Where the data below has the string "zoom", return the whole line.

__SUPPLIED INFORMATION__.
Begin
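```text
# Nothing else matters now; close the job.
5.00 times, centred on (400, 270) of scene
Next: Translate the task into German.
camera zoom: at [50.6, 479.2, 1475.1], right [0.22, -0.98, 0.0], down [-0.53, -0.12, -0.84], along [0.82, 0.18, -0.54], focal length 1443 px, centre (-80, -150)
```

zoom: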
End
__ANSWER TO THE TASK__.
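camera zoom: at [50.6, 479.2, 1475.1], right [0.22, -0.98, 0.0], down [-0.53, -0.12, -0.84], along [0.82, 0.18, -0.54], focal length 1443 px, centre (-80, -150)
zoom: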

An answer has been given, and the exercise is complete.